** Start of Dataset content **

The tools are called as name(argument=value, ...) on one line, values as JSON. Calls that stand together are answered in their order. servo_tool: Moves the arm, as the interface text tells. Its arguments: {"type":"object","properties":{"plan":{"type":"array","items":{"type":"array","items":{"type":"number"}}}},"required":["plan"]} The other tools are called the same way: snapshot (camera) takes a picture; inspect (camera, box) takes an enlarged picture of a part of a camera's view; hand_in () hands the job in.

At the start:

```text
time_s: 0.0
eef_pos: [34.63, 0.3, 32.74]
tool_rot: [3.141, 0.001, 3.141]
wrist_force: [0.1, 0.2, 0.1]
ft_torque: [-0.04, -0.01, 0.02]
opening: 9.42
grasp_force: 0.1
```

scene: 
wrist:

** End of Dataset content **

Problem statement: Repeat the material from above exactly, word for word.

Result of this task:
The tools are called as name(argument=value, ...) on one line, values as JSON. Calls that stand together are answered in their order. servo_tool: Moves the arm, as the interface text tells. Its arguments: {"type":"object","properties":{"plan":{"type":"array","items":{"type":"array","items":{"type":"number"}}}},"required":["plan"]} The other tools are called the same way: snapshot (camera) takes a picture; inspect (camera, box) takes an enlarged picture of a part of a camera's view; hand_in () hands the job in.

At the start:

```text
time_s: 0.0
eef_pos: [34.63, 0.3, 32.74]
tool_rot: [3.141, 0.001, 3.141]
wrist_force: [0.1, 0.2, 0.1]
ft_torque: [-0.04, -0.01, 0.02]
opening: 9.42
grasp_force: 0.1
```

scene: 
wrist:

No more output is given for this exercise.